La doctrine actuelle est divisée. Des auteurs, certains sans même
motiver
leur point de vue, réservent l'application de la procédure fédérale
d'exécution forcée aux seules sûretés pécuniaires et soumettent
l'exécution
forcée de toute autre sûreté au droit de procédure cantonal
(Amonn/Gasser,
Grundriss des Schuldbetreibungs- und Konkursrechts, 6e éd., Berne
1997, § 7
n. 7; Acocella, op. cit., n. 17 ad art. 38 LP; Adrian Staehelin,
SchKG und
kantonale Zwangsvollstreckung, in Schuldbetreibung und Konkurs im
Wandel,
Festschrift 75 Jahre Konferenz der Betreibungs- und Konkursbeamten der
Schweiz, p. 22; Walter A. Stoffel, Voies d'exécution: Poursuite pour
dettes,
exécution de jugements et faillite en droit suisse, Berne 2002, § 1
n. 22 s.
et 25). D'autres auteurs admettent que la poursuite au sens de l'art.
38 LP
est possible quel que soit le genre des sûretés à fournir, lesquelles
peuvent
donc être en nature, sous forme de garantie personnelle ou réelle, ou
de
dépôt de papiers-valeurs (Gilliéron, Commentaire, n. 35 ad art. 38
LP; Pelet,
op. cit., p. 264 ch. 309; Dominique Rigot, Le recouvrement forcé des
créances
de droit public selon le droit de poursuite pour dettes et la
faillite, thèse
Lausanne 1991, p. 56 ).

3.2 La jurisprudence n'est pas claire et constante sur la question. Le
Tribunal fédéral a certes admis, mais en passant, qu'une poursuite
aux fins
de sûretés puisse s'effectuer autrement que par la consignation
d'espèces ou
par la réalisation de biens saisis, soit par exemple par le dépôt de
papiers-valeurs (ATF 62 III 119 p. 121). De même, dans un arrêt de
1982 (ATF
108 II 180), il a clairement laissé entendre que la prestation de
sûretés
prévues contractuellement, sous forme par exemple de nantissement de
valeurs
mobilières ou d'une caution bancaire, relève exclusivement du droit
fédéral,
de telles sûretés ne pouvant être obtenues par le biais de mesures
provisionnelles de droit cantonal (p. 181/182). Deux ans plus tard,
toutefois, il a renoncé à examiner la question (ATF 110 III 1 consid.
2a).
Puis, dans un arrêt de 1992, il a affirmé, sans autre, que
l'exécution forcée
selon la loi fédérale sur la poursuite pour dettes et la faillite est
restreinte à l'exécution de créances pécuniaires et de prétentions en
prestation de sûretés en espèces (ATF 118 III 27 consid. 3a p. 31).

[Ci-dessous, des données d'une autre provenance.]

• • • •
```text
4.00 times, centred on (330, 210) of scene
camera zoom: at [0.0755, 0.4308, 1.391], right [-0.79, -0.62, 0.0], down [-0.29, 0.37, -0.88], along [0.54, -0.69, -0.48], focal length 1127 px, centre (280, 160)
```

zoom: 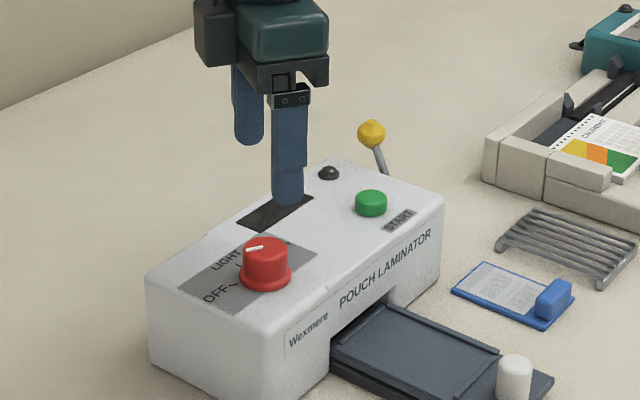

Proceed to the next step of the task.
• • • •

3.3 Lors de la récente révision de la loi fédérale sur la poursuite
pour
dettes et la faillite, entrée en vigueur le 1er janvier 1997 (RO 1995
II
1227, 1309), il a été proposé, conformément à la suggestion de
Krauskopf (op.
cit., p. 14), de modifier le texte de l'art. 38 al. 1 LP en ce sens
que la
poursuite en prestation de sûretés soit restreinte à la remise d'une
somme
d'argent (art. 38 al. 1 de l'avant-projet de la commission d'experts
chargée
de réexaminer globalement la LP adressé au Département fédéral de
justice et
police en décembre 1981; rapport sur l'avant-projet, p. 25). En
procédure de
consultation, la proposition a été approuvée sans remarques par la
plupart
des cantons, la totalité des partis et une bonne partie des
organisations
intéressées; elle a été rejetée en revanche par un canton (Vaud) et
deux
organisations intéressées (Résultats de la procédure de consultation
sur
l'avant-projet, p. 200/201, ch. 2 et 3). Le Conseil fédéral a
finalement
renoncé à modifier le texte légal dans le sens de la proposition en
question,
mais sans explications (Message, FF 1991 III 55 ch. 202.1).
3.4 L'absence de toute restriction dans le texte légal conduit à
admettre que
la poursuite en prestation de sûretés prévue par l'art. 38 LP n'est
pas
restreinte aux seules sûretés pécuniaires. Il importe, en effet, que
l'exécution forcée ayant pour objet la fourniture de sûretés fasse
l'objet
d'une application à la fois uniforme, partant égale pour tous les
créanciers
ou débiteurs, efficace et rapide. Son déroulement, qui - on l'a dit -
doit
s'opérer selon les mêmes formes que la poursuite tendant au paiement
d'une
somme d'argent, ne saurait dépendre des réglementations des
législations
cantonales en la matière.

Il suit de là que si la poursuite tend à la prestation de sûretés non
pécuniaires, déterminées ou non, et que le poursuivi, sous la
contrainte de
cette poursuite, présente de telles sûretés, l'office des poursuites
doit les
accepter telles qu'elles sont fournies et en aviser le créancier. Si
ce
dernier requiert la continuation de la poursuite après la levée d'une
éventuelle opposition du débiteur, avec ou sans justification,
l'office doit
donner suite à la réquisition de continuer ou à la réquisition de
réaliser.
Il appartient au poursuivi d'ouvrir action en annulation de la
poursuite
(art. 85, 85a LP), en alléguant et en prouvant que les sûretés
fournies sont
conformes à son obligation et ont la valeur indiquée dans le
commandement de
payer (ATF 110 III 1 consid. 2c et d; Gilliéron, op. cit., n. 32 ad
art. 38
LP).

4.
Il résulte de ce qui précède que c'est à bon droit que le jugement
attaqué a
confirmé le refus d'annuler la poursuite en prestation de sûretés,
autres que
pécuniaires, introduite en l'espèce.

Par ces motifs, la Chambre prononce:

1.
Le recours est rejeté dans la mesure où il est recevable.

2.
Le présent arrêt est communiqué en copie au mandataire du recourant,
à Me Aba
Neeman, avocat à Monthey, pour C.________, à l'Office des poursuites
d'Hérens
et à l'Autorité supérieure de surveillance en matière de poursuite
pour
dettes et de faillite du canton du Valais.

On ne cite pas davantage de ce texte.